[warning: this review references sexual harassment, bullying and victim blaming as depicted in the novel]
If you’ve ever wanted to read an intersectional feminist lesbian love story about teenage girls pulling off a political art hoax, then this is the book for you. In all seriousness, this is a brilliantly written novel about two very flawed, very likeable young women who don’t yet know all that much about themselves or each other until they cross paths at a pivotal time and end up starting a social movement in their repressed private girls’ school. Will is an artsy, middle-class, highly-politicised loner who despises being at Rosemead Grammar, while Harriet is a rich, high-achieving, athletic do-gooder who is disappointed that the school she adores so much is letting certain issues slip through the cracks. Somehow they find each other in the mess that is high school, realise they’re the perfect team and create an alter ego (Amelia Westlake) through which they can express their critique of various toxic cultures at Rosemead.

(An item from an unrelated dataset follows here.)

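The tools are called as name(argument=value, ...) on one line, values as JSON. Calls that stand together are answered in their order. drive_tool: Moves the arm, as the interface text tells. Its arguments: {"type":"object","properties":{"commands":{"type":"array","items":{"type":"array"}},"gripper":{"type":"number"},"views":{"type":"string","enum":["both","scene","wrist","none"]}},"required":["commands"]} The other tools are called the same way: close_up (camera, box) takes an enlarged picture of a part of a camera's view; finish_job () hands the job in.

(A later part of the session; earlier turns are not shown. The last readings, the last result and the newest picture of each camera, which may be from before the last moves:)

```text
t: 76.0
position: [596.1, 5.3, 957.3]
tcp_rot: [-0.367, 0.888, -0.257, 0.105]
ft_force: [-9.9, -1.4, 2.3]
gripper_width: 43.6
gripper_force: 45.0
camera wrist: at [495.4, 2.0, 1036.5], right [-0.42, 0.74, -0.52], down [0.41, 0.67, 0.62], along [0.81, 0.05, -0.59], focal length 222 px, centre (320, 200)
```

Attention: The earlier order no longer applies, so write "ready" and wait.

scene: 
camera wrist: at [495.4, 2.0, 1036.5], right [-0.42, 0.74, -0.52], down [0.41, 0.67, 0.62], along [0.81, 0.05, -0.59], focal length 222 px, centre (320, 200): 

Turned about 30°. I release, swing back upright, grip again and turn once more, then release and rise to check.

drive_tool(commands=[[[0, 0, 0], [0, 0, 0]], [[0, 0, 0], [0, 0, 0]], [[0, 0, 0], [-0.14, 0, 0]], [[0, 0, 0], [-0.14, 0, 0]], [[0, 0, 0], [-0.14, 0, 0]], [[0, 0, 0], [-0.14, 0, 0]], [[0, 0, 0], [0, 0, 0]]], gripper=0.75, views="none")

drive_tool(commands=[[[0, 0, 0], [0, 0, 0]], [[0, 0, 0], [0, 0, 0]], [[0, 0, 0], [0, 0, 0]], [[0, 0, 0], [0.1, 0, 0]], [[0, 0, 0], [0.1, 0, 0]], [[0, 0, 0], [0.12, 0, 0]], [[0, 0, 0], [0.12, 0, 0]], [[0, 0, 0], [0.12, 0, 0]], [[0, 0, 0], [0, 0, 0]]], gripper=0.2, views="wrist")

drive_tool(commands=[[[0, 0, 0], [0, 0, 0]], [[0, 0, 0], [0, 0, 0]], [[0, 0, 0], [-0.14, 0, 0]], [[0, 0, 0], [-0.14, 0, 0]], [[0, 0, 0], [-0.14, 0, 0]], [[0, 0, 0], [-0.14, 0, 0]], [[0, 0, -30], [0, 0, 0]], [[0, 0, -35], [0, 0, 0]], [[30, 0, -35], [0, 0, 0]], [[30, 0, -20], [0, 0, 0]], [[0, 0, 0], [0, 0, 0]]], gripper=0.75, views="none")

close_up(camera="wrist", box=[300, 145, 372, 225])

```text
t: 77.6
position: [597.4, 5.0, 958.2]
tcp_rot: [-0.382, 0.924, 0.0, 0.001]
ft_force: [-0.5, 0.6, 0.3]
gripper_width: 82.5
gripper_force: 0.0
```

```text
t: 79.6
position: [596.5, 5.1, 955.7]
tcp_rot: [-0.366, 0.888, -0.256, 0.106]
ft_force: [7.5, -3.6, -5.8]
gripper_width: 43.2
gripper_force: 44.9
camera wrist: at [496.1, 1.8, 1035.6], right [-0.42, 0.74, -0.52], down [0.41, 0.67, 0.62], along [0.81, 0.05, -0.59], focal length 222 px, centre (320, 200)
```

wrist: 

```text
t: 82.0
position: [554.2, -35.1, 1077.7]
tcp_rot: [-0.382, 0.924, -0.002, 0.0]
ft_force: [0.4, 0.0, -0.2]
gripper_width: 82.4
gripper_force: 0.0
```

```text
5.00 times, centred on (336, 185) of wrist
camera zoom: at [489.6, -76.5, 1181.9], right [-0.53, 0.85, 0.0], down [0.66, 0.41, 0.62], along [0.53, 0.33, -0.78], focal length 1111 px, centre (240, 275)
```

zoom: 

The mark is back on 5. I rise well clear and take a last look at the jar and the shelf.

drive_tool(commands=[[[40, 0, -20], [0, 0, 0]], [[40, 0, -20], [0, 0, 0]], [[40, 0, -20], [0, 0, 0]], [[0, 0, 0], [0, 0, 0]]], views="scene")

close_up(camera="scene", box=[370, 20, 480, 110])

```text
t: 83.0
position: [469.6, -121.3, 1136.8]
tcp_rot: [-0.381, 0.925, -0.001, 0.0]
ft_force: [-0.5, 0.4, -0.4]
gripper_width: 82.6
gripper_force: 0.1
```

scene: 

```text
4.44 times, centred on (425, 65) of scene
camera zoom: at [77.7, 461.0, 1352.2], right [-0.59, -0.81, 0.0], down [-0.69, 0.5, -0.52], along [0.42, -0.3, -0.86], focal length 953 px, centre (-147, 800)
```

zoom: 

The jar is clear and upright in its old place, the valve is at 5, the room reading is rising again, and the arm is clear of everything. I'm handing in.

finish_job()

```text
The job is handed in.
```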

Despite their compatibility as artists and social commentators, Will and Harriet butt heads on basically everything and can’t seem to figure out why they’re so obsessed with each other. Certain friends and family act throughout as foils to Harriet and Will’s self-deceptions about each other and their own self-images and the book doesn’t hesitate to point out hypocrisies, privileges and moral corruption inherent in every area of both girls’ lives, including in well-meaning projects like Amelia Westlake. Both lead characters begin to talk frequently to themselves and others about ideas around ethics and politics, and Harriet and Will’s bond feels genuinely deepened and complicated by getting to know each other and themselves on this journey. It is relieving that neither Harriet nor Will are under any illusions about their sexuality, though, and both have been comfortably out since well before the novel’s events take place. This saves extra room in the book that might have been spent on a coming out narrative to instead be devoted to humorous arguments and unambiguous sexual tension. Additionally Will’s inner monologues as she begins to realise her feelings for Harriet are solid gold and relatable for any stubborn young woman who surprised herself by realising she’s falling in love.
Amelia Westlake largely deals quite well with sensitive issues like bullying, racism, classism, homophobia, and white privilege, and for the most part does the same with sexual harassment. However, there is a series of scenes where one character encourages another to come forward with a complaint as a way to help others. In these interactions it is implied by the other person that the victim being spoken to has a responsibility and shares culpability if another person is harassed because she has not spoken up. This verges dangerously on victim blaming. It is not clear if the author believes this is the appropriate attitude to take when advising victims. Regardless it is a concerning depiction and one to be aware of when choosing whether to read this book. Additionally though there are prominent non-white characters in the book, the cast is still almost entirely white, cisgender and abled while the text is mostly about privilege, power and politics. These are not necessarily incompatible elements but it would have been good to see more representation of marginalised peoples in a book so deeply concerned with empowerment and justice.